We bought Cover Girl Mattie as a yearling. Like her name, she was beautiful. We trained her to race and after winning many races and surviving a racing accident, she retired and became a mommy.
Mattie’s first baby came into the world with slight difficulty. In veterinary school we were taught that a foal should be delivered with their nose coming in between their two front feet/legs. We were taught that any abnormal presentation needed correction and that correction was accomplished by pushing the foal back into the mother’s uterus, correcting the incorrect position, and then having the foal delivered correctly. In about two seconds I learned that this is easier said than done.
I arrived home from my nursing work at 12:30 AM to find Mattie’s baby coming with ONE leg and his nose. I called some local farmers because everyone knows it is critical to deliver a foal quickly and if there are problems, they need addressed or mom and/or baby could be lost.
I tried to push that foal back to correct the position as I was taught, but I couldn’t.
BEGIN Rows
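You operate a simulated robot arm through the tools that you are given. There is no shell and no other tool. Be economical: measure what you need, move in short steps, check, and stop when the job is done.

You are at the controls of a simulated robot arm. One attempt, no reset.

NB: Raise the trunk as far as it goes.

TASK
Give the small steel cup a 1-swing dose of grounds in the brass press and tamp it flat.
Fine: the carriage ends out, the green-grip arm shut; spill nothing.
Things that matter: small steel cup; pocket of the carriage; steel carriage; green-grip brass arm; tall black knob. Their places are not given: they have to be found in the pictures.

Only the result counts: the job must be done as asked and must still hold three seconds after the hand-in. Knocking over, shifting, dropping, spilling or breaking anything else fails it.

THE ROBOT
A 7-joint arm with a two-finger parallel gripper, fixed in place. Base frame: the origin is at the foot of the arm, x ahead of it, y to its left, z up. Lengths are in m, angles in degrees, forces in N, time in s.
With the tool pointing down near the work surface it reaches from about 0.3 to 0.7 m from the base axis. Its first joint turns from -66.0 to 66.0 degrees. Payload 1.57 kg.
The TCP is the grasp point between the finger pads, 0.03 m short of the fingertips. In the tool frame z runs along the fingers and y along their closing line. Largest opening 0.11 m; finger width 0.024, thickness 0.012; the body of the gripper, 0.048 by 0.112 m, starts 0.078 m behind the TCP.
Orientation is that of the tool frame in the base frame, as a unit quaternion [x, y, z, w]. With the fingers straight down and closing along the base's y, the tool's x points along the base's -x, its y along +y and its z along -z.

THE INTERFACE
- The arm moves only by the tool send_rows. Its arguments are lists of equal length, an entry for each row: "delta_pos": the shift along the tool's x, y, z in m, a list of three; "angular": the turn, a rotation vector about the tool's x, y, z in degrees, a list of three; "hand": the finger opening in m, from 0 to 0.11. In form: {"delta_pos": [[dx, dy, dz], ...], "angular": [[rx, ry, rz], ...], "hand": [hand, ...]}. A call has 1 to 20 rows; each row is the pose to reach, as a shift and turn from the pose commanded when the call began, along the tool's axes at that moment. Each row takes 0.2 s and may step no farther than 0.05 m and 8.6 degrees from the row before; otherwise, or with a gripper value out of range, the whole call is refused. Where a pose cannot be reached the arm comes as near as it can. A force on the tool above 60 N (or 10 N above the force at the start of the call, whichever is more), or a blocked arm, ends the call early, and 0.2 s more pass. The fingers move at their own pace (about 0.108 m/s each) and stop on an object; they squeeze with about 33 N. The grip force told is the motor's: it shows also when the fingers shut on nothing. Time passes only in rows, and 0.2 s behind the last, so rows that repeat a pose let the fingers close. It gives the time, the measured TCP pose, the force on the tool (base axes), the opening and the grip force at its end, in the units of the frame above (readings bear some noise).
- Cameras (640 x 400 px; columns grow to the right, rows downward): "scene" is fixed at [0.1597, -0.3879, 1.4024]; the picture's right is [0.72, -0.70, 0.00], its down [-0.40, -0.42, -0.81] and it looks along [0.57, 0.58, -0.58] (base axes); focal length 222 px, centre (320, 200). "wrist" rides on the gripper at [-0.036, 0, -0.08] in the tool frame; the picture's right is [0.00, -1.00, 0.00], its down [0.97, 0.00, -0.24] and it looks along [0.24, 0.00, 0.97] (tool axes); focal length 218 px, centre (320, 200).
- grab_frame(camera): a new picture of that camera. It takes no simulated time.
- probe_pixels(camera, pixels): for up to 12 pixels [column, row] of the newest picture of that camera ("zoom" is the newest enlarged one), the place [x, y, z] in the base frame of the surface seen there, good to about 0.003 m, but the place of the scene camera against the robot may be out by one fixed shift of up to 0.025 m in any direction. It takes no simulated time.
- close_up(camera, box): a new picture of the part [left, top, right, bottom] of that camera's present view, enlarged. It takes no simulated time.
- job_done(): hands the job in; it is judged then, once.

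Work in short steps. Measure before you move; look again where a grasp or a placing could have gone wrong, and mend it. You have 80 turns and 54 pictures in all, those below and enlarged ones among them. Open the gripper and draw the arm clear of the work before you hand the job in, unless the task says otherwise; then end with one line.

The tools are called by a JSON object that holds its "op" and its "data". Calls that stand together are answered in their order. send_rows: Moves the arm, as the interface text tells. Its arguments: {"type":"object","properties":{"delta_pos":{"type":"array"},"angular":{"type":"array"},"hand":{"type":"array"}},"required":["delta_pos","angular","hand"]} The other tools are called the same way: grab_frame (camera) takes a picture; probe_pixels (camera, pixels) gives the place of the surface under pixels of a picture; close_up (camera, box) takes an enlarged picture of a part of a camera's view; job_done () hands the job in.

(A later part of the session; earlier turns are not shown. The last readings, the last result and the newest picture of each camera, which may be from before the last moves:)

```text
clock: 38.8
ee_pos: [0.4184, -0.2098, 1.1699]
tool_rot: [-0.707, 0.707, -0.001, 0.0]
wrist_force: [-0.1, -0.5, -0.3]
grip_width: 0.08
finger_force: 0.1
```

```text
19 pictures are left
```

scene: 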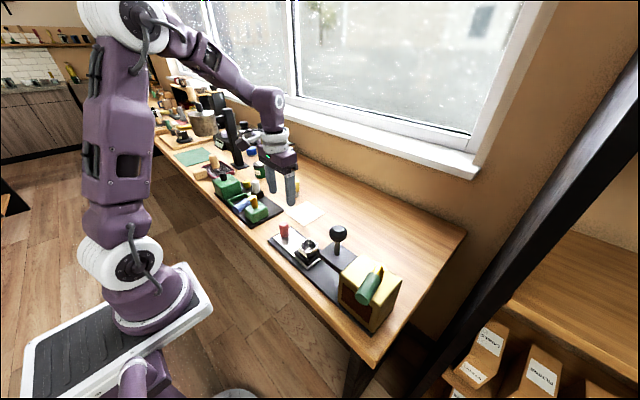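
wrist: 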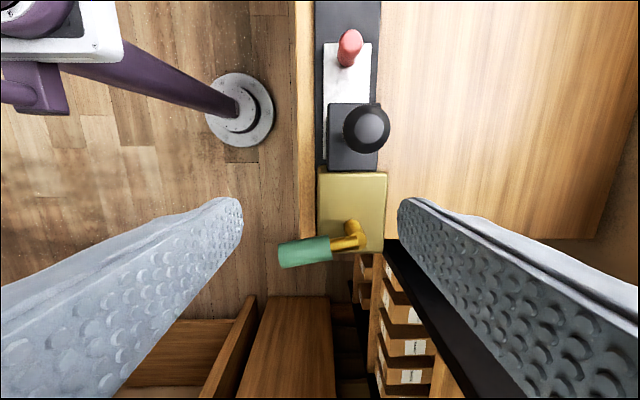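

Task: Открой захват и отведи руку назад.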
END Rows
He didn’t budge when I pushed with all my strength. I placed my hand inside Mattie and determined that the foal’s right front leg was back, but had enough room to be delivered. I began pulling the foal’s left front leg and the mouth. This was difficult because foals are wet and slippery. Mattie strained to push as I pulled. I put my foot on the back of her rear leg for leverage to pull more strenuously on the foal. I yelled, “Push, Mattie” as she continued to push and I continued to pull.
We worked for what seemed like an eternity but was probably 10-15 minutes. Finally, that foal plopped out onto the straw bedding in the stall. He looked exactly like his mommy- a huge black boy with long spindly legs. As I admired him, Mattie fell to the ground. I couldn’t move. I began crying and asked the farmers who had arrived to help me if she died. The memories of vet calls where mamas ruptured blood vessels and died during foaling filled my thoughts. As a veterinarian, I should have checked her, but as her owner and mama, I couldn’t. I was too upset and afraid. With calm voices, they assured me she was just exhausted.
After a short rest, Mattie stood up She instinctively knew she had to have this little guy nurse. The first milk is important for foals because it provides proteins that protect against disease and are only absorbed in the first 24 hours of life. Both Mattie’s and her foal’s legs wobbled as I helped him into position to suckle. She nuzzled him as if to say, ‘Hello, son, I am your mommy.’ I watched Mattie love her first little boy.
The colt ran in the pasture as if nothing ever went wrong with his welcome into this world. He bounced off his mother and when he ran one direction, she followed as quickly as she could to keep up with the little guy. He wore her out. Most moms know how this is with their little ones. He was fast. He was born to race.